Originally Posted by nostalgia
Thanks! It's not the grain that's the issue. My understanding from my reading/chatting, the highish percentage of flaked oats/rye/wheat in these recipes causes the problems with stuck runoffs and low efficiency. The protein rest gelatinizes the grain and prevents those problems.
I think you're mixing several different ideas into one, so lemme share some some things I've learned about protein rests. I used to do a protein rest for every brew, and the only reason is because Papazian says he does the same thing for his brews. Now I NEVER do one.
What does a protein rest accomplish? It does not gelatinize the grain, as you claim above. "Gelatinization," put simply, is when starch molecules break down and burst due to heat. Every type of starch has an approximate gelatinization temp, and while I'm not sure what they are, I'm positive that protein-rest-temps are too low for gelatinization to occur.
Just like a saccharification rest takes advantage of starch-degrading enzymes (amylase), a protein rest uses protein-degrading enzymes (protease). And just like you can denature starch-converting enzymes (around 168*), you can denature protein-degrading enzymes (around 140 I believe?). So that's why the protein rest comes first - if you immediately bring your grain to saccharification temps, you start denaturing protease enzymes off the bat.
In a grain, there are all sorts of sizes of protein molecules. When you do a protein rest, the protease breaks down larger proteins into smaller. Ideally, you want a mix of sizes for good head retention. So that's why people have done protein rests in the past.
There may be a reason not to do protein rests nowadays. Today's malts are very well "modified," meaning they have been allowed to germinate (grow roots) for quite awhile, especially compared with ancient malting techniques. When a grain malts/germinates, it begins producing and activating the very same enzymes that we use during mashing. These enzymes slowly begin to do their performed functions, though because they're not at their optimal temperatures, their work proceeds very slowly. The point is with modern malts, you've already accomplished some breakdown of the proteins.
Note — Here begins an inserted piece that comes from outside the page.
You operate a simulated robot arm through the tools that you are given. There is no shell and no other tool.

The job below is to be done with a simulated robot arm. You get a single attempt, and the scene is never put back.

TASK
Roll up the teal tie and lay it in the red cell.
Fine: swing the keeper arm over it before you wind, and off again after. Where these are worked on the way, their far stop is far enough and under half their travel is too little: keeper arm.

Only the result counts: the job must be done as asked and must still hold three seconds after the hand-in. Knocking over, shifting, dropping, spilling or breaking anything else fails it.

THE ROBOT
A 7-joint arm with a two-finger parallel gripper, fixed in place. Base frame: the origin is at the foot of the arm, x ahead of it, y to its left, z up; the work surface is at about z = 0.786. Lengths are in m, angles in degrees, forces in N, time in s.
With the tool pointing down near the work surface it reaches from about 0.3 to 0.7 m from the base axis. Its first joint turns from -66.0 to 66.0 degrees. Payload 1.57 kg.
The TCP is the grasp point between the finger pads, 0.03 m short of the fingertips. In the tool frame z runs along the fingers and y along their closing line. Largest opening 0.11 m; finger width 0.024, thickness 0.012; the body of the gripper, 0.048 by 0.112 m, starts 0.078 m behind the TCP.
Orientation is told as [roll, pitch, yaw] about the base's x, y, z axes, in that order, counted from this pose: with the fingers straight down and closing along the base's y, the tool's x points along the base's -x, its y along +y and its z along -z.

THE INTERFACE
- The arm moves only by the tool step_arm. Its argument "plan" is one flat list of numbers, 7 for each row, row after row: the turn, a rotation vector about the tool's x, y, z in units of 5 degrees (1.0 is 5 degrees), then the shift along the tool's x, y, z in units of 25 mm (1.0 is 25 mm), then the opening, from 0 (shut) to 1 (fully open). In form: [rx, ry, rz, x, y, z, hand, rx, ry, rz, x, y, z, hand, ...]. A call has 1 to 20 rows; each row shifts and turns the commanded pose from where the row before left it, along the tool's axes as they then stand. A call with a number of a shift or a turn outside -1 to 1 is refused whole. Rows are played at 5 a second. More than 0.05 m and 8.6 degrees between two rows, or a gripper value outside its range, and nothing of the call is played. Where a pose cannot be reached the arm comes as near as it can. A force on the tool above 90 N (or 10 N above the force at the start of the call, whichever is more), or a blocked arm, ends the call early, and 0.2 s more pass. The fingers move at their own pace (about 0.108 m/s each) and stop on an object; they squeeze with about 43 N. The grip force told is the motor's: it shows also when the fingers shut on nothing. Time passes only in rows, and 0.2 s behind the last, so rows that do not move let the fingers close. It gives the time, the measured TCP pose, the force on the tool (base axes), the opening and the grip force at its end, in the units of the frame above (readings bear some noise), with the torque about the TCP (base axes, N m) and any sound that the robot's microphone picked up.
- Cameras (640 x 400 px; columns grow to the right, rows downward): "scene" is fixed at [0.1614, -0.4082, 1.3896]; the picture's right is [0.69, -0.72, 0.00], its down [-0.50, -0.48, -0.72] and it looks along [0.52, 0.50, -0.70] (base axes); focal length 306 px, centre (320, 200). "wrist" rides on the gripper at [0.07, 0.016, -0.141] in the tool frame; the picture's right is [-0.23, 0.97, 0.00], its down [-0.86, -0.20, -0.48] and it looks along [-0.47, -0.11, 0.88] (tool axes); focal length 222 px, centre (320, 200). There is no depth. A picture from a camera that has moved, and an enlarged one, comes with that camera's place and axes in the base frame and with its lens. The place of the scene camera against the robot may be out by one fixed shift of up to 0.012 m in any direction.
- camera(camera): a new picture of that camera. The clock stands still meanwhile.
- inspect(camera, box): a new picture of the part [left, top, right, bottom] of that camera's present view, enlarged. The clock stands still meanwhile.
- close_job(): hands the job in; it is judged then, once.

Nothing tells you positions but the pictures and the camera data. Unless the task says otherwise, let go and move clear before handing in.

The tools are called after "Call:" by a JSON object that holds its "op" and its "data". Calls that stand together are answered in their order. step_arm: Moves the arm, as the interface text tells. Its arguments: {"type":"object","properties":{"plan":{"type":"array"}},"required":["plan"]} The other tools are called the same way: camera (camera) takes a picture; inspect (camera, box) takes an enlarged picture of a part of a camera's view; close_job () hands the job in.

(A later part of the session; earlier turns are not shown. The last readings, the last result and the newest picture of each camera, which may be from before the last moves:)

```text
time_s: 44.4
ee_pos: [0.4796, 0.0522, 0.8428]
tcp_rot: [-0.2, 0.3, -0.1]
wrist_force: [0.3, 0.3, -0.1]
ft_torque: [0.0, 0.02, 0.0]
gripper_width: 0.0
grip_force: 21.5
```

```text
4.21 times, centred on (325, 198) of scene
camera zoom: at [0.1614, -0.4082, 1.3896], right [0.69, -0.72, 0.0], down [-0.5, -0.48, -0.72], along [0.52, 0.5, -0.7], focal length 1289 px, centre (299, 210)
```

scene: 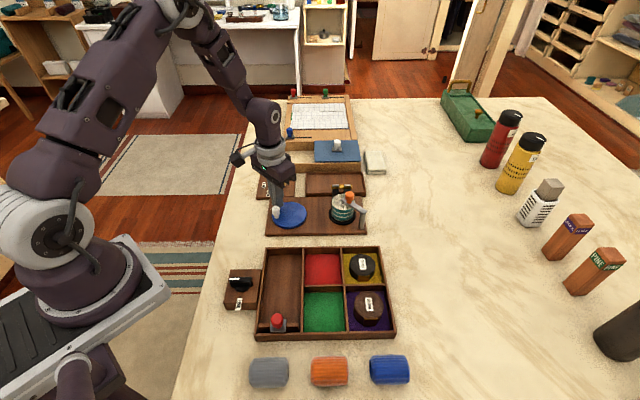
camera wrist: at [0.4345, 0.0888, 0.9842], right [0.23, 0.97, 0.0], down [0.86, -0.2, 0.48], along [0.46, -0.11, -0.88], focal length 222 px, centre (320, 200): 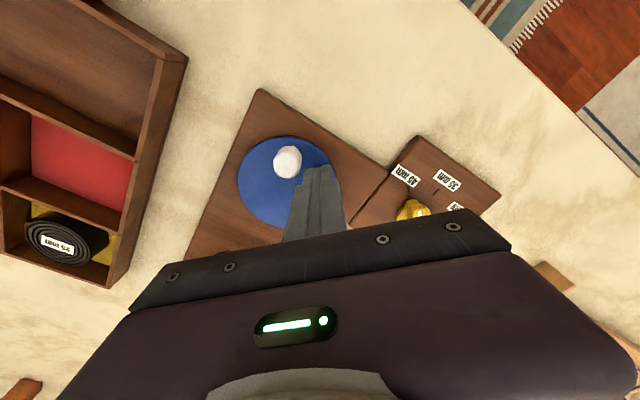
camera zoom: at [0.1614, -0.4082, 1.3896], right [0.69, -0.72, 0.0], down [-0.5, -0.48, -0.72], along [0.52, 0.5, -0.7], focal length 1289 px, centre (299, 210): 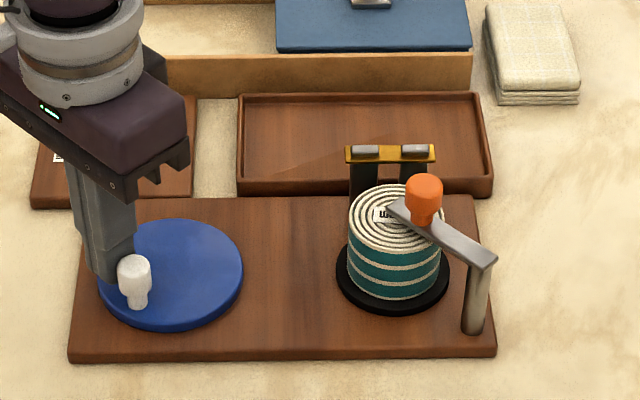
If you do a protein rest, you may be further breaking down the proteins until you're left with nothing but tiny protein molecules. This is just as bad as having too many large proteins - your head retention (and body/mouthfeel) will suck.
So like I mentioned, I used to do protein rests with every beer, but I noticed that my head-retention sucked. So I stopped, and it improved.
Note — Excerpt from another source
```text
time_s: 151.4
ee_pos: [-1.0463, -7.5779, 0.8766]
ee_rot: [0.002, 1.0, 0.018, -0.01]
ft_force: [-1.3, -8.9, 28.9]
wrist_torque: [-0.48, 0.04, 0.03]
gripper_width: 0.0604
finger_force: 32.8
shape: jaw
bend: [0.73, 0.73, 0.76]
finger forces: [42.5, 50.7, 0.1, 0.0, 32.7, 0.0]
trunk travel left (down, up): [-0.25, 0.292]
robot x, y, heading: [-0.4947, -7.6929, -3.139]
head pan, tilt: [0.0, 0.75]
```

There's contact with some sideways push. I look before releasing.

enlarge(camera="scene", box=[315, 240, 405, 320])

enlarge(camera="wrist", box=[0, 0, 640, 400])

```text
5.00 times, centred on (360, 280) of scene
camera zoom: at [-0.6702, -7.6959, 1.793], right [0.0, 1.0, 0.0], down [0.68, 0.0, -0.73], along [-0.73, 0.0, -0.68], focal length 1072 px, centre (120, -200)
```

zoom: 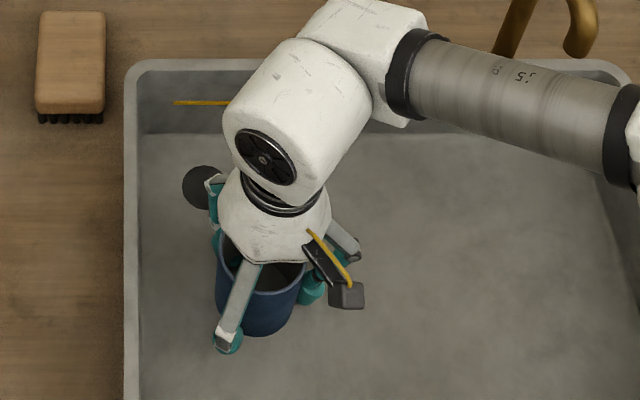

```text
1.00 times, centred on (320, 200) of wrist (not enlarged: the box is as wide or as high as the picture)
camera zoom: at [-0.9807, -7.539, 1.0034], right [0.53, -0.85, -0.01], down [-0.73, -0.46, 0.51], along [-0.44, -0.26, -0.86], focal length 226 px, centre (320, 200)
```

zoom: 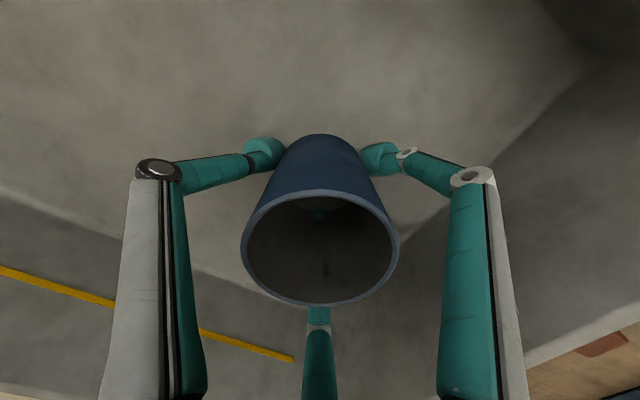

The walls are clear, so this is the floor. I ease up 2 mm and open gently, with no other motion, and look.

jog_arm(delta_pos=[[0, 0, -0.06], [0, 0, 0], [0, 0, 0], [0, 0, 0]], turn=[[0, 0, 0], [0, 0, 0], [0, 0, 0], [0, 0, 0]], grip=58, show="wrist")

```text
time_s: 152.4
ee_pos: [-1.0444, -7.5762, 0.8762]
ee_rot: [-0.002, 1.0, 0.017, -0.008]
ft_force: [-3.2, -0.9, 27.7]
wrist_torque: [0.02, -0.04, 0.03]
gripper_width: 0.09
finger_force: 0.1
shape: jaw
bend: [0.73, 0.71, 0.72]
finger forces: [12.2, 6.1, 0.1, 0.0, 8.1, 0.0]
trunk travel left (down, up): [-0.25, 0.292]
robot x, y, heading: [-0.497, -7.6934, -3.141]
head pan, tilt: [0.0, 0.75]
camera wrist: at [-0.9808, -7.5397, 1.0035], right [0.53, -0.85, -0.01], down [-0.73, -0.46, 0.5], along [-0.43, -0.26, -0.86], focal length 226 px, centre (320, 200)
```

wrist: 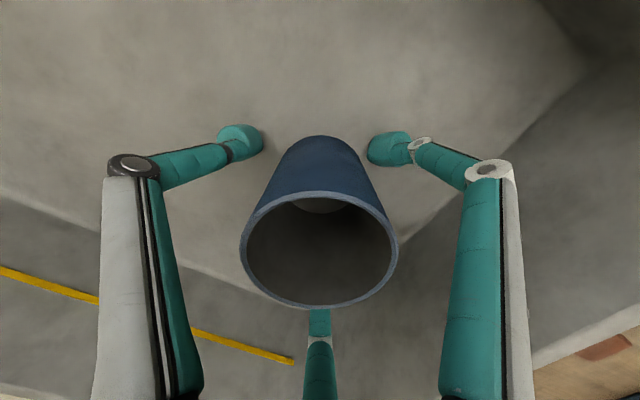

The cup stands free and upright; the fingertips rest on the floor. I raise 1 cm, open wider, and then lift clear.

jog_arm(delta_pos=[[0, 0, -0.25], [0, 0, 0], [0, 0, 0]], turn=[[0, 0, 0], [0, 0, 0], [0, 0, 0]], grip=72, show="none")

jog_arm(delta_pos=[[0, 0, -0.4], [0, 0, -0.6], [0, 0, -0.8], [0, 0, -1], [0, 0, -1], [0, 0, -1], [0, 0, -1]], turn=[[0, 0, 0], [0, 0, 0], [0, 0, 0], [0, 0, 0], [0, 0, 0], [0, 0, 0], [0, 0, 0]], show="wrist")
But now onto your actual problem - low mash efficiency. I noticed you did a 30 min protein rest and a 30 min saccharification rest. That second rest is very short. I always do a minimum of 60 minutes, and then let it go longer if an iodine test indicates that starch conversion is not complete. I think you need to lengthen your sacch rests and you'll find your efficiency increases.
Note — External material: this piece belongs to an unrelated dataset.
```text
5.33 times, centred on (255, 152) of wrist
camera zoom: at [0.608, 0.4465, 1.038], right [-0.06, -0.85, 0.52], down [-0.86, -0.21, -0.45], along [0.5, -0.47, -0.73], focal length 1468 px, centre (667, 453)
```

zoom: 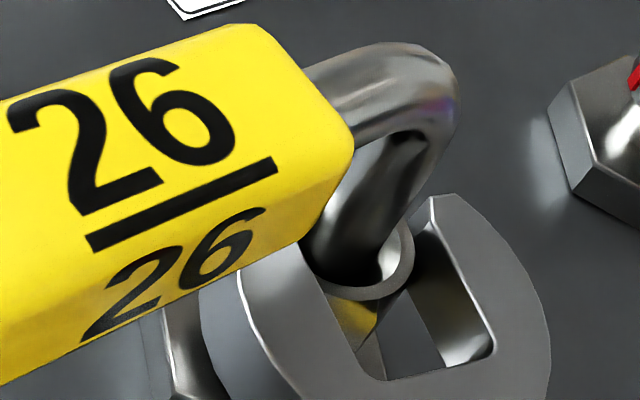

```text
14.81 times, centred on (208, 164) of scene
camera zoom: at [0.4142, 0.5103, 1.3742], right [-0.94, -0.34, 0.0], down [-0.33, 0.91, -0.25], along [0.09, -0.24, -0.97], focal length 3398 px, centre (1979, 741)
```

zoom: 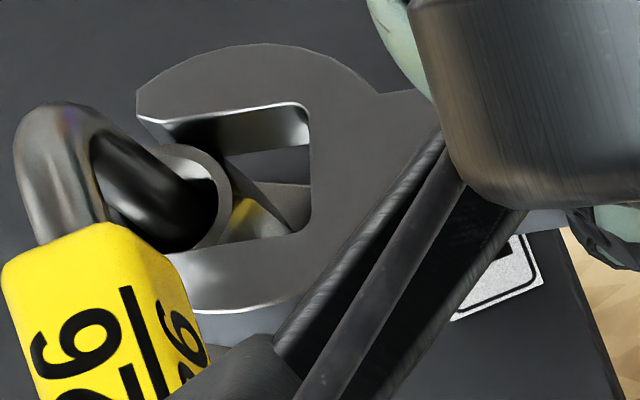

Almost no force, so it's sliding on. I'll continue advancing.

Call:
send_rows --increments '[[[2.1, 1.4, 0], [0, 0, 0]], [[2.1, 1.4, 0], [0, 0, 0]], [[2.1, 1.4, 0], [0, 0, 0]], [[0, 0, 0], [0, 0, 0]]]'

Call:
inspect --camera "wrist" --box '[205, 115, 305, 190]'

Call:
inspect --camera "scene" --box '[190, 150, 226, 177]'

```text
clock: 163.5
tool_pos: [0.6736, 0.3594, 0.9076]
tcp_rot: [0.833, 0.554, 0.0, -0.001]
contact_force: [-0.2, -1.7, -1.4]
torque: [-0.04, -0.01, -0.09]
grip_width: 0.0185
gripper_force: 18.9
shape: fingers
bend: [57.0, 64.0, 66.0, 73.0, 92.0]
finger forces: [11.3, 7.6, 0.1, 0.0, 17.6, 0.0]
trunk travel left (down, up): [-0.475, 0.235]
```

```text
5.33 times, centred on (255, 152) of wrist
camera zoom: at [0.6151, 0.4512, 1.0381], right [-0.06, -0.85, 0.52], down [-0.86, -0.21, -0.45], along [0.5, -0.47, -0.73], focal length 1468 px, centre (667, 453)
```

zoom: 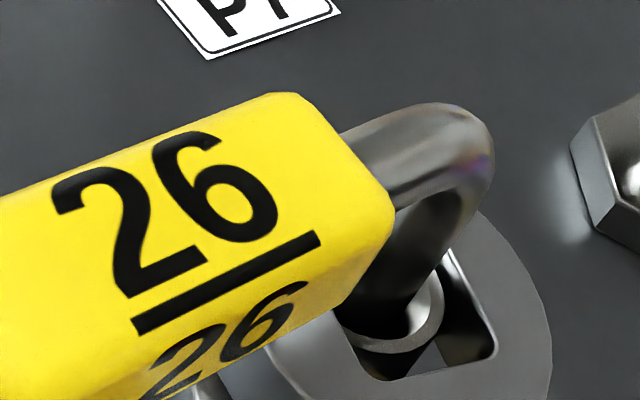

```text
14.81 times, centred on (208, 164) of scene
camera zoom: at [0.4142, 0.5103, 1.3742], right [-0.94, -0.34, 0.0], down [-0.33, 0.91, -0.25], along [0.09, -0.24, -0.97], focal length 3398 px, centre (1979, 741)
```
Also, make sure you're using a minimum of 1.25qts/# of mash water, but I definitely get better efficiency the more I use. I never use less than 1.4qts/# these days, and usually 1.5-2. I think one benefit you're getting from the protein rest is hydration, not gelatinization. The more hydrated your grains are, the easier it is to convert sugars. Again, a reason to use more mash water.
Finally, regarding problems hitting your temps - I don't think this is something that anybody will be able to give you perfect advice on. Just take lots of notes between each batch and you'll figure out the heat loss of your system. Couldn't hurt to have a small pot of extra boiling water on the side in case you have to correct. Oh, and cover your pots when you're boiling strike water - one problem I had early on was heating my strike water too early and then losing a bunch to evaporation.